Most people (I hope)would agree that these are probably not wise decisions. In some cases there are direct negative effects on the defenseless (children & family of the individual.) In other cases there are direct financial costs imposed on society. Yet society has deemed that these "poor" decisions are a necessary price to be paid if we are to live in a free society. In addition, past legislation against poor decision making has proven ineffective (i.e. "War on Drugs".)

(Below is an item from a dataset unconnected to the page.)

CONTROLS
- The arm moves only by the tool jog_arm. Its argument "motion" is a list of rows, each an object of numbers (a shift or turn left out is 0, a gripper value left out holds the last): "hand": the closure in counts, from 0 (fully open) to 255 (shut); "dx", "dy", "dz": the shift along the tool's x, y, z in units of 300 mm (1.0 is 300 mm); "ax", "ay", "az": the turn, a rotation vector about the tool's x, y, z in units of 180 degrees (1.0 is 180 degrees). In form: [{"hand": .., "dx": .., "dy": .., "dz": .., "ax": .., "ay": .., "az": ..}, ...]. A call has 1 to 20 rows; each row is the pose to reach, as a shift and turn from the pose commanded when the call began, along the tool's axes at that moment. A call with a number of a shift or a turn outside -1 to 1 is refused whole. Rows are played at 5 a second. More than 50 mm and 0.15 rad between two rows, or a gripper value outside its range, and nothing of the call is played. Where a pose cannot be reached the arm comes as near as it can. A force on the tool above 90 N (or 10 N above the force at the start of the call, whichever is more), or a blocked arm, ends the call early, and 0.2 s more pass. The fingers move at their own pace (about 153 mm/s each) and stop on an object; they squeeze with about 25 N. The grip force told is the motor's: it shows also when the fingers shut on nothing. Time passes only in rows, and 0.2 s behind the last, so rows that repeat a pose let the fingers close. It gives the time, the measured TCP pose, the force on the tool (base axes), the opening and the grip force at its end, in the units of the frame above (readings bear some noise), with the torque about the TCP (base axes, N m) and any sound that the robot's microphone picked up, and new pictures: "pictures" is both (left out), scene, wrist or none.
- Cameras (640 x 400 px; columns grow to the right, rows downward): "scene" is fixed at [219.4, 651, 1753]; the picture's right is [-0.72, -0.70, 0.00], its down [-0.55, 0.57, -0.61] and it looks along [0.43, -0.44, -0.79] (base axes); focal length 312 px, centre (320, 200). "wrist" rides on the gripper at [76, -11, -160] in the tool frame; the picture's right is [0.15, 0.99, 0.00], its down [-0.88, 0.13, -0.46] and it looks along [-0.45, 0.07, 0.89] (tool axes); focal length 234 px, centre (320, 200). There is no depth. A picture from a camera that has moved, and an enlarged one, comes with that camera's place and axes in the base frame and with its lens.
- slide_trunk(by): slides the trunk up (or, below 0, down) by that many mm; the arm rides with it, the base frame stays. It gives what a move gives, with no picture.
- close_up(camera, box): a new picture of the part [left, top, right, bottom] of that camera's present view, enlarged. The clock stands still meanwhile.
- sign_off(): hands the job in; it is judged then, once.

Now back to the smoking issue... I think that subjecting a child to second-hand smoke is likely detrimental to the child. But government legislation is not the answer. You simply cannot legislate common sense. A government that attempts this (through control of its' citizens' reproductive organs, diets, financial purchases, choice in sex partners, educational levels, or smoking habits) would certainly be a "cure worse than the disease."

There will always be those among us who make what we personally deem to be poor decisions. Civil liberty should not be defined as the liberty to make only those decisions with which society agrees. Otherwise, democracy degrades into tyranny by the majority.

Each of us is(and should be held)responsible for our own actions & decisions. I personally fear the government's intrusion into my life more than I fear the consequences of my fellow citizens' "poor" decisions.
 
The lofty ideal of "protecting the defenseless" needs to be carefully parsed... Who defines "protecting?" Who defines "defenseless?" Does the child raised in a loving 2 parent home who is subjected to occaisional second-hand smoke need more protection than a welfare baby brought into the miserable environment of public housing? Is the illiterate high school athlete defenseless against the lure of immediate gratification?

Good intentions are not sufficient basis for government intrusion into its' citizens' lives. Now "light 'em if you got 'em", but please crack the car window.

*

Mr Nobody

  • *
  • 1537
  • This isn't Kansas, Toto.
Re: Is it taking away our civil liberty or not????
« Reply #29 on: December 14, 2007, 01:03:51 PM »
I think that people should be allowed to make their own stupid decisions (as long as other's aren't thereby endangered, but then I am of the Church of Darwin.


Darwin be praised! All praise to Darwin!


Now all rise and sing the hymn of the selfish gene.
Just another roadkill on the information superhighway.